Start of PAGE

Microsoft Subnet An independent Microsoft community View more

Home automation access: WeMo app permissions explained

App permissions and the access they allow are complicated and wildly misunderstood. For IoT home automation devices such as WeMo, owners can't pass on the app. For that reason, we’re drilling down into WeMo app permissions, to find out what they really mean, as explained by Belkin engineers.

WeMo
Credit: WeMo

Do you recall the drama and panic about Facebook Messenger permissions requiring excessive access to devices? And after the FTC hammered on “Brightest Flashlight Free” for sharing app users’ location and device ID with third-parties and advertisers, without users’ knowledge, it started a flashlight app panic. Sometimes the required access wasn’t evil, but some did pose privacy risks. Overall, app permissions are wildly misunderstood.

If app permissions seem overreaching by asking for too much access, then I pass on that app. But people with IoT home automation devices such as WeMo can't pass on the app. For that reason, we’re drilling down into WeMo app permissions, based solely on WeMo and not what more can be done by connecting a WeMo device with IFTTT. I reached out via email to Belkin engineers to find out what WeMo’s permissions really mean.

Belkin home automation WeMo products include a light switch, WeMo Insight Switch, WeMo switch, WeMo switch and motion, NetCams and smart LED bulbs. Through partnerships with Crock Pot, Mr. Coffee, Holmes and Osram, Wemo also has home automation and smart device products such as a crockpot, coffeemaker, humidifier, air purifier and heaters.

Android WeMo app Belkin

One of setups for rules includes “away mode,” which is a security feature that allows a person to “schedule the lights to turn off and on at random intervals, making it appear that someone is home even when the house is vacant.” Other rules allow people to use sunset, sunrise or other specific times to turn devices off and on, as well as use motion as a trigger. The app allows for notifications if a device is triggered by motion or by sensing power. Remote access is handy for turning on a light or other device from any location. Still, none of the rules or remote access indicated to me the need to access location, camera, microphone, USB storage, contacts or call logs.

Belkin offers an iOS WeMo app and WeMo app for Android. Android app permissions are a mess, and Google “simplifying” how permissions work by grouping them did not help the situation. Because of the way Google Play groups and displays permissions, I’ve copied, cut and collected them into the image below.

WeMo Android app permissions Google Play / Belkin

Let’s start with location. The WeMo location permission gives access “to approximate location (network-based)” and to “precise location (GPS and network-based).” Since none of the WeMo products utilize geofencing, so that they turn on or turn off based on the GPS distance from the home, then why does the WeMo app need access to location information? It turns out that there is nothing creepy about it. For example, “WeMo utilizes that info to enable automatic sunrise/sunset programming. It's based on zip code - hence the need to input location.”

Belkin engineers added: Location – We do not actively use or store all of the location information that the permission triggers, and are looking into to seeing if it is part of a larger class of permissions that we may be able to remove. However, we do use some of the information to enable sunrise/sunset rules.

End of PAGE

◆ GIVEN EXERCISE A ◆
Take the page and repeat only what runs from "App permissions and" through "are wildly misunderstood.".
◆ GIVEN EXERCISE B ◆
Supply the part of the page that comes after its last sentence.

Start of ENTRIES

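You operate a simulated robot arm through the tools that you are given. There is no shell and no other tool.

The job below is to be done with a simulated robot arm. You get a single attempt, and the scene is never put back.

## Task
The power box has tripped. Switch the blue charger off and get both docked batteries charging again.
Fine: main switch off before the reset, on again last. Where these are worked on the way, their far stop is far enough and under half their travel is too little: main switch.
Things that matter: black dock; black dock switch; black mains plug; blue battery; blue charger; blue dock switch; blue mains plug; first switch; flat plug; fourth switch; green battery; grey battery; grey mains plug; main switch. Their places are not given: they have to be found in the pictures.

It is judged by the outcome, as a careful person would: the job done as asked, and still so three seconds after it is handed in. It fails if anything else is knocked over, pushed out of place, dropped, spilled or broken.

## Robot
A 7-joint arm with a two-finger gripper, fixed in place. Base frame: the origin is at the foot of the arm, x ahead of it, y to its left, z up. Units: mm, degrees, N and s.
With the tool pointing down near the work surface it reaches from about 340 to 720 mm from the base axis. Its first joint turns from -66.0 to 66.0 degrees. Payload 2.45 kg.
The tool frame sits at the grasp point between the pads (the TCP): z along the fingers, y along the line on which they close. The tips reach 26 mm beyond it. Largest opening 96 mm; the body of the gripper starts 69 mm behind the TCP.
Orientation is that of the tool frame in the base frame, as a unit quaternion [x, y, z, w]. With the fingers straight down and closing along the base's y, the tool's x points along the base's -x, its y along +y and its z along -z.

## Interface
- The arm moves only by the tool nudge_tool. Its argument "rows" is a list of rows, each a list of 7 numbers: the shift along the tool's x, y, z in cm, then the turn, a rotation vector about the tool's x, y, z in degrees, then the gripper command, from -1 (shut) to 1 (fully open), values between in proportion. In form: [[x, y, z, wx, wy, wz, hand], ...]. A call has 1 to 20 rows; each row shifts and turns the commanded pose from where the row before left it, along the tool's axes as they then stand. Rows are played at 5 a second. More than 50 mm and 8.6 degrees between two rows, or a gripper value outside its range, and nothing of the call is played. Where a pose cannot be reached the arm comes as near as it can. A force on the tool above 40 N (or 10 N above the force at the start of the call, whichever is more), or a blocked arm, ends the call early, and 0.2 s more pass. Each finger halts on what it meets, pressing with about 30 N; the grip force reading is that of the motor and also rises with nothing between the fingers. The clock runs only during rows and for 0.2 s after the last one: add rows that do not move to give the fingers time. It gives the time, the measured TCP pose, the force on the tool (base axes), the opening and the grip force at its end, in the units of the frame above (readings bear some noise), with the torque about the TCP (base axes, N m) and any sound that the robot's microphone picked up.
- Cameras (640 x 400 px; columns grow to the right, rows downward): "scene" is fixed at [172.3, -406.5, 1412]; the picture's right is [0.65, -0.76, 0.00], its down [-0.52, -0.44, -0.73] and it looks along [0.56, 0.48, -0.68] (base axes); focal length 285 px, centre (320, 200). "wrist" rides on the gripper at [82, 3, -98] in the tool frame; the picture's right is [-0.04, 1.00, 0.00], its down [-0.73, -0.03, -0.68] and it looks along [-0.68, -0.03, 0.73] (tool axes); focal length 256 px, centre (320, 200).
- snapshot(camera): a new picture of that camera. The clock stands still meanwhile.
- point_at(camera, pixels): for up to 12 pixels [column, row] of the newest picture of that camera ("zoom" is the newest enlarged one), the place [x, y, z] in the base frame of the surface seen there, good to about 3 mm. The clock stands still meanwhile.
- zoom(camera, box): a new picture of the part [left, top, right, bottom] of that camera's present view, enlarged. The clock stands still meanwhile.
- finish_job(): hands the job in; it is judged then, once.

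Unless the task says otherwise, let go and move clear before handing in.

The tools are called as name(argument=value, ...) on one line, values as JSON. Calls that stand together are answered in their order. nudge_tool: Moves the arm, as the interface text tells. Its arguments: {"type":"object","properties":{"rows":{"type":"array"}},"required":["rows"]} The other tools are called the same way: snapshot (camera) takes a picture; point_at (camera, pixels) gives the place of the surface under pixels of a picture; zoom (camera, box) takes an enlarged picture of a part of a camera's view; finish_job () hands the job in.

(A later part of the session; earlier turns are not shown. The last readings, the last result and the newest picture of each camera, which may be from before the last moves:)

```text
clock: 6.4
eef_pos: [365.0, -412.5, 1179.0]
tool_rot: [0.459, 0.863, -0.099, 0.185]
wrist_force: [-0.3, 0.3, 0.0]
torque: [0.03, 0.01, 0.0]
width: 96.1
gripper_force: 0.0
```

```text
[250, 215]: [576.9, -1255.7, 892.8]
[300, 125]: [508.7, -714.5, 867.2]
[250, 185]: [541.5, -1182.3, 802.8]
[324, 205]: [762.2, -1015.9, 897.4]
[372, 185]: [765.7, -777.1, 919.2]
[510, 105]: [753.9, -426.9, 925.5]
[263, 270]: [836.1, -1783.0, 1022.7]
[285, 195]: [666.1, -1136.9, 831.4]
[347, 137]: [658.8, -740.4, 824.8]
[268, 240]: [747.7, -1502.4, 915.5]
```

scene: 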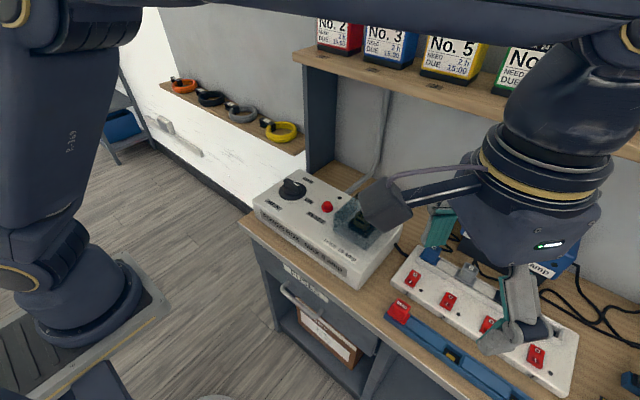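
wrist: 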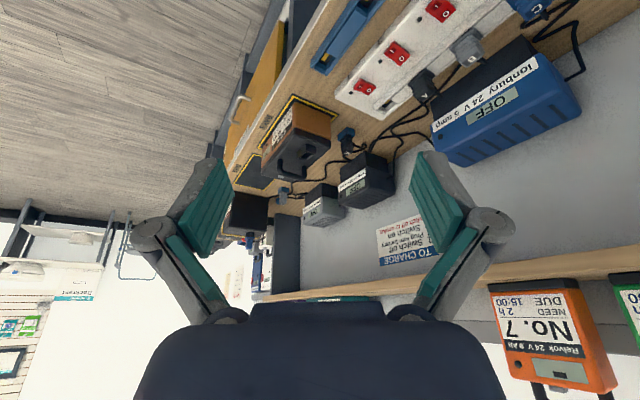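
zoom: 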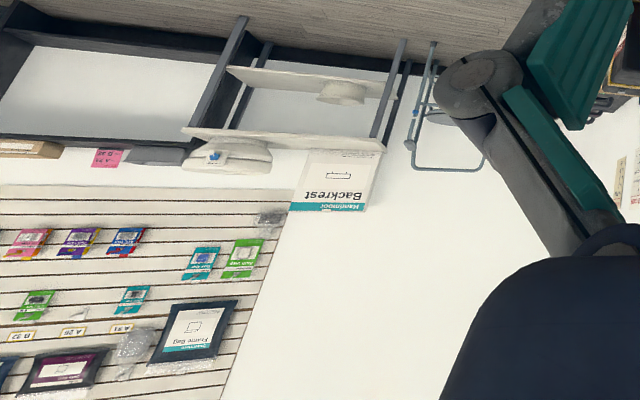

End of ENTRIES
Start of ENTRIES

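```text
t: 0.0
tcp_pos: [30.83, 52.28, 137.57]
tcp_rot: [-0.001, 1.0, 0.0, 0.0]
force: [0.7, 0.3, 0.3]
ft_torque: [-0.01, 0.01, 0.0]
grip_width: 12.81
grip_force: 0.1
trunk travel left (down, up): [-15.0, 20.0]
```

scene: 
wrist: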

End of ENTRIES

◆ EXERCISE OUTPUT A ◆
App permissions and the access they allow are complicated and wildly misunderstood. For IoT home automation devices such as WeMo, owners can't pass on the app. For that reason, we’re drilling down into WeMo app permissions, to find out what they really mean, as explained by Belkin engineers.

WeMo
Credit: WeMo

Do you recall the drama and panic about Facebook Messenger permissions requiring excessive access to devices? And after the FTC hammered on “Brightest Flashlight Free” for sharing app users’ location and device ID with third-parties and advertisers, without users’ knowledge, it started a flashlight app panic. Sometimes the required access wasn’t evil, but some did pose privacy risks. Overall, app permissions are wildly misunderstood.

◆ EXERCISE OUTPUT B ◆
Building out the code for these IoT devices is pretty complicated and often there are reasons for including permissions that may not be obvious on the surface, but are necessary on the backend to create the level of superior user experience that we strive for with WeMo. Developers tend to use all of the tools at their disposal when creating the app and it may include some permissions that are not explicitly used in the current version of the app, but are road mapped for future feature upgrades or advances.

Under Contacts/Calendar, the WeMo app requires access to “read your contacts.” What do my contacts have to do with controlling my WeMo devices?

Sometimes we don’t need full access to a permission’s data, but even access to a very minor portion of it results in the full permission being triggered. For example, accessing the contacts are only needed for a very small subset of people who haven’t named their device. We do this so that we don’t have to force an extra step for the user doing set-up, which we believe would hamper the overall user experience. And still other times we are required by the various operating systems to obtain certain permissions so that the devices work with the app properly, even if we don’t specifically use any of the data, such as the case with Google Cloud Messaging.

Belkin engineers further explained: Contacts/Calendar – Used if there is no device name, Bluetooth profile name or owner’s name to display the name from your contacts (under “me”) on the remote access view. We only have a read access, not a write access for this as well.

The permissions that fall under the heading of Camera/Microphone include granting the WeMo app access to “take pictures and videos.” Why in the world would a switch need the ability to tap into my phone’s camera to take pictures or microphone to take videos?

Belkin engineers: Camera/Microphone -- In iOS the camera is used for users to take photos and customize the icons for their WeMo devices. This feature is under development for Android, so some of the code is already in production, hence the permission. The Camera/Mic permission is not separable.

The permissions that fall under the heading of Phone include “read call log.” What have my previous phone calls got to do with the WeMo line of home automation products?

Belkin engineers: Read Call Log – We do not use a specific permission for “Read Call Log” but we do use a generic permission “Read_Phone_State” so that the app’s network manager can identify it as a smart device. We only have read access to this and not write access.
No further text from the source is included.